Finding myself thinking of those of us who have mixed feelings about Father's Day. Perhaps for one reason or another we physically did not and do not have a dad. Who for one reason or another feel pain on this day perhaps even as that might be mixed with some gratefulness.
Feeling for those of us who avoid the card counters, and dislike seeing the cards that describe a person and emotions that... are so totally alien to us and we quickly pass over them to find a card that somehow redeems something to be grateful for from the tangled mess of what it was. We do the work of "being good" and "doing the right thing" and blessing our father anyway.
And we want to be able to be authentic about all that the day is and yet to be that we fear that we will drag down those who have unmixed feelings of joy and happiness, who can celebrate the ideal.
I'm feeling sad for those of us who feel anger and resentment. Perhaps even in those dark shots of emotion that we feel a bit ashamed of and so we quickly move on to "what it should be." And so we remind ourselves of all the worthy and useful reminder of what it does to us to "be stuck." We do the good work of pulling ourselves out of that dangerous place of painful anger and sadness and resentment and gather if we can what there is to be grateful for.
I think of those of us who stumbled and fell as a dad and were able to right ourselves and become a value in our kid's lives. Without a model we to our credit created the beautiful thing that is being a father with flaws and gifts and thus have enriched our children's lives and live in the warmth of the back and forth now of the friendship of adults.
I honor the tears that will be either shed or unshed today. The tears of gratefulness and enjoyment of the love and relationship of great fathers.
I honor the tears of anger and depth of loss in having learned from others what the richness of having a father can be and the quixotic stab that that can be in our soul.
Well, what I wish for today is that we are a community of friends that as we celebrate are willing to be with all the parts that are a celebration; The unvarnished mixture that being a human brings to each of good and bad.
In a sense the best way to celebrate and honor fathers is to be willing to be authentically with all that being a human father can be. The good, the bad, and the ugly.
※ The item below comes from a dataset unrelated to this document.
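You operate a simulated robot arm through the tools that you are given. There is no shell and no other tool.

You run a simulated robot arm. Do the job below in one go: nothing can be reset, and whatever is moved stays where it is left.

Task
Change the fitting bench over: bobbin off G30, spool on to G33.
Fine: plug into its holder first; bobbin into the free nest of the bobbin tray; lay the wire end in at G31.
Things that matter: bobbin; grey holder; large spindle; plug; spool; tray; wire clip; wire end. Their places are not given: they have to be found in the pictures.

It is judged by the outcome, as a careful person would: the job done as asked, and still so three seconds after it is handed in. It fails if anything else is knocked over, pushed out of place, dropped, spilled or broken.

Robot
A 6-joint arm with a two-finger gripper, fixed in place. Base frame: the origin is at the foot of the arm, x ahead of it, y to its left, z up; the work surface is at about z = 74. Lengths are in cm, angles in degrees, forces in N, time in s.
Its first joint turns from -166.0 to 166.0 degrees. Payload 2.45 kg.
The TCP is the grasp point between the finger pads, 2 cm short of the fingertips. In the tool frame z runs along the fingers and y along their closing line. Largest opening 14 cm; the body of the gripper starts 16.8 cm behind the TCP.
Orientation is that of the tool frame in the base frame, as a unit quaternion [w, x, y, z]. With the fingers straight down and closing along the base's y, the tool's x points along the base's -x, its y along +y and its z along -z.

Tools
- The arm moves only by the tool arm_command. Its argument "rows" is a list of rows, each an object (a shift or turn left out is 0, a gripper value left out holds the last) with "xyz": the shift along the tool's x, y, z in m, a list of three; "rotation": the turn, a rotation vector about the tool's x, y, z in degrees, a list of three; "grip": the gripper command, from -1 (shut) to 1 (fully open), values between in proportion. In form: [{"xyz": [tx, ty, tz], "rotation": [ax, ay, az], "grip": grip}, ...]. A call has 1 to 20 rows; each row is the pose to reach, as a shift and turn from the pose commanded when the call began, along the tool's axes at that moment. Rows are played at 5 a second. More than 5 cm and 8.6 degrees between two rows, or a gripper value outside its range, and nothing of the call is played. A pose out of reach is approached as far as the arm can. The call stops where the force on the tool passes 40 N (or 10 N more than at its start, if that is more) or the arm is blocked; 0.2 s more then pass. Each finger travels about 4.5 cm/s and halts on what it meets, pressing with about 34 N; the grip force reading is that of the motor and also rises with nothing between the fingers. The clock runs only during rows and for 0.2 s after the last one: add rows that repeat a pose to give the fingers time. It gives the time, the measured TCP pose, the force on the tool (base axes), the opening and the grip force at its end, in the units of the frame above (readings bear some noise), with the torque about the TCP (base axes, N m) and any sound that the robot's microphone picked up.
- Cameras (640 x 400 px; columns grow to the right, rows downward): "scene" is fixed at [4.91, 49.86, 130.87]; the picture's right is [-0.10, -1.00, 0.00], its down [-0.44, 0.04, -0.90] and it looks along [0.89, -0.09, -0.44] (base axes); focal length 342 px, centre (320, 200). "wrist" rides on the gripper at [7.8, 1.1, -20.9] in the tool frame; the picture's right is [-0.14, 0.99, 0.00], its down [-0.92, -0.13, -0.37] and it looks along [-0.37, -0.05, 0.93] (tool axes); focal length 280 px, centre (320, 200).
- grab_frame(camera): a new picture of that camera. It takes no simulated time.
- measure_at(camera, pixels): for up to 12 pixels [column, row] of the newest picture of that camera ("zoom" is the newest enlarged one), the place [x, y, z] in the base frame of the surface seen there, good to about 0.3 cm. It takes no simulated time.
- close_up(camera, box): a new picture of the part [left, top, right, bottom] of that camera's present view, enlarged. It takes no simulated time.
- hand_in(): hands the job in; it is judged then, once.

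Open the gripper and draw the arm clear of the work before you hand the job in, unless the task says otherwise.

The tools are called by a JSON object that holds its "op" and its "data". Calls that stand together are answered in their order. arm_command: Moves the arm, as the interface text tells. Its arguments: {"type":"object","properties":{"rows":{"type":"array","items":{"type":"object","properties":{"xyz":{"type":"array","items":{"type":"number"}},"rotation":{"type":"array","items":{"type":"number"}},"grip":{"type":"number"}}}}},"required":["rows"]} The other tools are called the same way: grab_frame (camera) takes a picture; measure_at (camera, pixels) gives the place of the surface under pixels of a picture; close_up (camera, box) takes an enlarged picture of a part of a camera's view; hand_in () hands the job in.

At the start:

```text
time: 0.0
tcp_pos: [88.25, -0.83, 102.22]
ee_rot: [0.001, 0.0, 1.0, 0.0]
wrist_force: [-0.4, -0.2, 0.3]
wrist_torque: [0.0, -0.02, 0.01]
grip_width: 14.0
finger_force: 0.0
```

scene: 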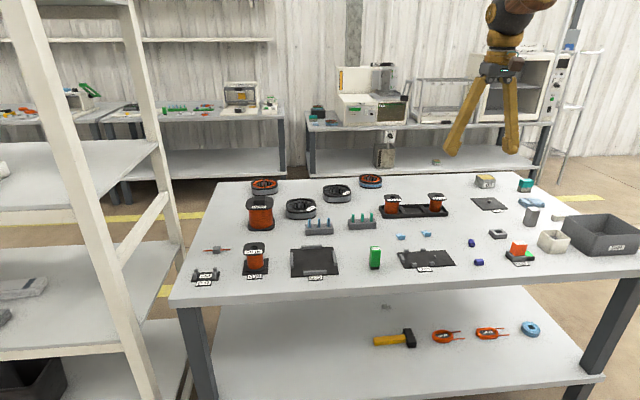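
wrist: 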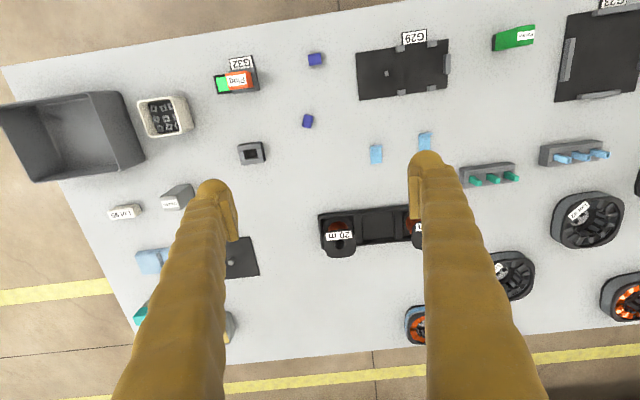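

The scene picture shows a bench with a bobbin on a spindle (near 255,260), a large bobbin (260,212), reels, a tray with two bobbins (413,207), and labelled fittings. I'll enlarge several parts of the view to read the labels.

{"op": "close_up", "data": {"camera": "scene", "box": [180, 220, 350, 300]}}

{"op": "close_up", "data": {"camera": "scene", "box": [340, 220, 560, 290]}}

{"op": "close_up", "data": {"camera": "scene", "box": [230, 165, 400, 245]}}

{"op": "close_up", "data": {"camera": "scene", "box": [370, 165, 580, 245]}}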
But then behind this human experience looking at that mixture of mucky clay and vibrant gold is safely contained within what it is to be loved by God. There I can pin all of my yearnings and desire for a Father. All of my loss and hurts. I can become a little one defended and protected and affirmed and thus experience fatherness in tenderness and boldness.
My prayer for you and me today is to be living in a sense of safe and empowering love. The love that affirmingly creates and is creating who we were made to be.